Во всю горизонталь. Субъективные заметки о русской поэзии. Часть 2.

(продолжение)

"КОРОТАЯ СТОЛЕТЬЕ"

…Итак, мы едем в метро. Мария с полуулыбкой продолжает наблюдать за вагоном. Я тоже с полуулыбкой, только внутренней, вспоминаю наши вчерашние с ней беседы. На днях она вернулась с Нижегородчины. Переполнена эмоциями.
– …Бабки целый день сидят на лавочке. Огороды не сажают, ничего не делают. Те, что помоложе, водку пьют.

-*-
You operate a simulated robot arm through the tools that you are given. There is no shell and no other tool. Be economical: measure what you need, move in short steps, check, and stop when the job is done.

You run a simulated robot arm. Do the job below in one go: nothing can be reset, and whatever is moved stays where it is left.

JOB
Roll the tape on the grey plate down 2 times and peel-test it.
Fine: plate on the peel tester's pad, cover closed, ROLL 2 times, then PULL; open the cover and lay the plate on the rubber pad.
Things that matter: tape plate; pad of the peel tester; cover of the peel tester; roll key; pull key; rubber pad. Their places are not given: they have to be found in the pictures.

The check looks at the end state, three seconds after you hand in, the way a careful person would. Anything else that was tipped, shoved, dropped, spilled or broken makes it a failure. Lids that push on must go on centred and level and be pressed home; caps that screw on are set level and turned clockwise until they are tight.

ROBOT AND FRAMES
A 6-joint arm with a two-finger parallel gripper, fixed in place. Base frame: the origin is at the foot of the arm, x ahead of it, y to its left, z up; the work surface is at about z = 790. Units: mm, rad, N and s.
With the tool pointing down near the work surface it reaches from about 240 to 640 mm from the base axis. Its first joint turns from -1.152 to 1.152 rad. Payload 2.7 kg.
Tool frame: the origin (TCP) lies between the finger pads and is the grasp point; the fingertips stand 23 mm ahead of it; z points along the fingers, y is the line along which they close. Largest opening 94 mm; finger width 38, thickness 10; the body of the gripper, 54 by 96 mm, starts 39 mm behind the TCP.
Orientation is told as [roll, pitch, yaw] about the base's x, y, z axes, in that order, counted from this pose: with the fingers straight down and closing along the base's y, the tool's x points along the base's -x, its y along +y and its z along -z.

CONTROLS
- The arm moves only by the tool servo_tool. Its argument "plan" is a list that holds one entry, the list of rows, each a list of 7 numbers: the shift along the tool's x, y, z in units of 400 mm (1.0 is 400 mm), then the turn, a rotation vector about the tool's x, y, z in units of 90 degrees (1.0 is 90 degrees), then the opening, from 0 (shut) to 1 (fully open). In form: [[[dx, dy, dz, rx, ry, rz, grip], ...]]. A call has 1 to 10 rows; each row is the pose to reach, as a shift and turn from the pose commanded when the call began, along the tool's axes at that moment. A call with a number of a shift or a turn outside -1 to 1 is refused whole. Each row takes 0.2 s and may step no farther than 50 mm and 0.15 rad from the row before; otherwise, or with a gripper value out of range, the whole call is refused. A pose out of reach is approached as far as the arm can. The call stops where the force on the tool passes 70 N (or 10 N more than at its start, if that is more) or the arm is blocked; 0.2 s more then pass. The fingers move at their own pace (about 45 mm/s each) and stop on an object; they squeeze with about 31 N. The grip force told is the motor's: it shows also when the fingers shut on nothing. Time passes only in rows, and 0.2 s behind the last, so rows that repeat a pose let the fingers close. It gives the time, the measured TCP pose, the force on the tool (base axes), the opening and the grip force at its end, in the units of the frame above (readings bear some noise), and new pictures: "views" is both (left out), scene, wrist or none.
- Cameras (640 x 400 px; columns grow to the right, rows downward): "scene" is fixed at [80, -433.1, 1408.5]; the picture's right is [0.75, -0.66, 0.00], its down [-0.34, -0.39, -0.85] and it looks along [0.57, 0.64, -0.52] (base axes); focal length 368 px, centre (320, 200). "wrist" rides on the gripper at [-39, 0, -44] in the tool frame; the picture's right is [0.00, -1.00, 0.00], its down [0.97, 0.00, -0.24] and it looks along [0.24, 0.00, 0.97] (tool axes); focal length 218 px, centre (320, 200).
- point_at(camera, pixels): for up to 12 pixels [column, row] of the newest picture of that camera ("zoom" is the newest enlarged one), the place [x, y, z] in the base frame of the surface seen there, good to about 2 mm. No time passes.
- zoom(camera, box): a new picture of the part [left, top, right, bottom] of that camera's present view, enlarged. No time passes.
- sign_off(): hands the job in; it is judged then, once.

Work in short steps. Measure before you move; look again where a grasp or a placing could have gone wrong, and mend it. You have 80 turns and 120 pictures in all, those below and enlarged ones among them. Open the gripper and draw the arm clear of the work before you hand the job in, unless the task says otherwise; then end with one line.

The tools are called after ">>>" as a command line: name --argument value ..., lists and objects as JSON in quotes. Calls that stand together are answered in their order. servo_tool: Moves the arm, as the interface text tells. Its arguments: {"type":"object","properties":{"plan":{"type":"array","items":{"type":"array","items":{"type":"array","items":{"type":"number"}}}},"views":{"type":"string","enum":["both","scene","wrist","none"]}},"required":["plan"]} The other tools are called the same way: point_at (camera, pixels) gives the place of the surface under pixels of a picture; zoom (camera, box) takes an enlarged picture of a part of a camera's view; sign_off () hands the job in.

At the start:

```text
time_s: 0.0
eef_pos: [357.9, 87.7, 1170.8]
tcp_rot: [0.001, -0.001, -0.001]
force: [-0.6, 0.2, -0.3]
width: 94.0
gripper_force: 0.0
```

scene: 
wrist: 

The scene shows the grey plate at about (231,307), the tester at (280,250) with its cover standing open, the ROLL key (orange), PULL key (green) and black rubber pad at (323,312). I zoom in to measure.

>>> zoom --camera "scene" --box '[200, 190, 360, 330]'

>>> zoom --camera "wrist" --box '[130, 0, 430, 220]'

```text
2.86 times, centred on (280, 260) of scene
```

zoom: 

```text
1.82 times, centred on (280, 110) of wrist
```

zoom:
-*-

Из горла… Ленка замуж вышла за вора, четыре раза сидел, мальчика родила… Девочка Катя, тринадцать лет на индивидуальном обучении. Хотели отдать в интернат – не стали, потому что пособия лишатся, она ж инвалидом считается, не умеет ни читать, ни писать. Мать её тоже не умеет. У нас там очень много таких детей, по пьянке сделанных… В первый класс детей не набрали… Это у нас Россия. Глубинка. Дома скупают приезжие… Моя бабушка, учительница, до революции получала сто рублей и в выходные в Петербург в театр ездила, в Австро-Венгрию отдыхать. Каменщик высшей квалификации в то время 25 рублей получал, у них в подъезде жил… пятеро детей, жена не работала – вот так хватало. Десяток яиц стоил пять копеек, хлеб – четверть копейки, барашка 12 копеек фунт… у меня книга кулинарная есть дореволюционная, могу тебе почитать…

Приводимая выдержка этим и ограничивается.